リーボック販売権取得でブランド事業加速のロコンド マッキンゼー出身社長の次の一手は?
「GMV倍増計画」実現に向け越境ECも強化
もともとはドイツのVC(ベンチャーキャピタル)の100%出資によって2010年に設立されたジェイドグループ。米ザッポスのビジネスモデルに着想を得て、国内初の靴専門ECモール「ロコンド」を立ち上げた。
実は、田中氏自身は創業者ではなく、戦略コンサルティングファームのマッキンゼーに在籍しながら経営のサポートのような形でジェイドグループに関わっていた。しかし、ほどなくして同社が経営危機に陥り、親会社のVCから「あなたが経営を担うなら5億円追加出資する」と持ちかけられ、2012年に代表取締役兼共同創業者に就任した。
人員整理や全品買い取っていたアイテムの返品交渉などの“嫌われ役”を一手に担い、初年度には12億円もの赤字を計上。地道に経営を立て直しながら、肝心のECモールでは足幅も含めた詳細にわたるサイズ表記、当時は画期的だった返品サービス、靴以外のアイテムの拡充など機能やサービスを充実させていき、国内有数のファッションECモールとしての地位を確立した。
加えて、2012年に立ち上げたプラットフォーム事業も順調に成長。BtoCのファッションECモール事業とBtoBのプラットフォーム事業のシナジーが徐々に発揮され、2015年に黒字化、そして17年には東証グロースへの上場と、瀕死に近かった同社を見事に立て直した。
その田中氏が、目下の課題に置いているのが日本国内の倉庫から直接海外に配送する越境ECへの対応だ。来年3月には越境EC支援を行う企業の買収も予定しており、支援体制の強化を図っている。「特に台湾や中国などアジア圏では日本のブランドの人気は高く、市場のポテンシャルは大きい。プラットフォーム事業の物流サービスも越境ECに対応できるような形に変え、ウェブサイトも海外のお客さまが求めやすいUIの構築など、順次手を打っていく」
中期経営計画では236億円(2023年2月期決算)のGMV(マーケットプレイスの流通取引総額)を400億円に引き上げる「GMV倍増計画」を打ち出し、長期ビジョンでは2030年までに1000億円のGMVを目標に掲げる。
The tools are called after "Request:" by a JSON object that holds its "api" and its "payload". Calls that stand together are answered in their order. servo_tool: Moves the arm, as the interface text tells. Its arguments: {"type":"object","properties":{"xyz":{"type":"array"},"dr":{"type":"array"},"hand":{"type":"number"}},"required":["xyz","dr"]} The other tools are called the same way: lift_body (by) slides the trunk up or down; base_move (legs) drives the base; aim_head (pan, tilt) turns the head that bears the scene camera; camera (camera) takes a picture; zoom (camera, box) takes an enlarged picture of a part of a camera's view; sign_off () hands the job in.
「現状の成長スピードでは簡単に到達できない目標。M&Aも積極的に行っていきたい」
マッキンゼー在籍時にアメリカに留学し、ザッポスCEO(当時)のトニー・シェイ氏の講演を聴き「Delivering happiness(幸せを運ぶ)」との言葉に感銘を受けたという田中氏。その言葉を胸に、「ZOZOTOWN一強」の様相が強まるECモール市場でこれからも挑戦を続けていく。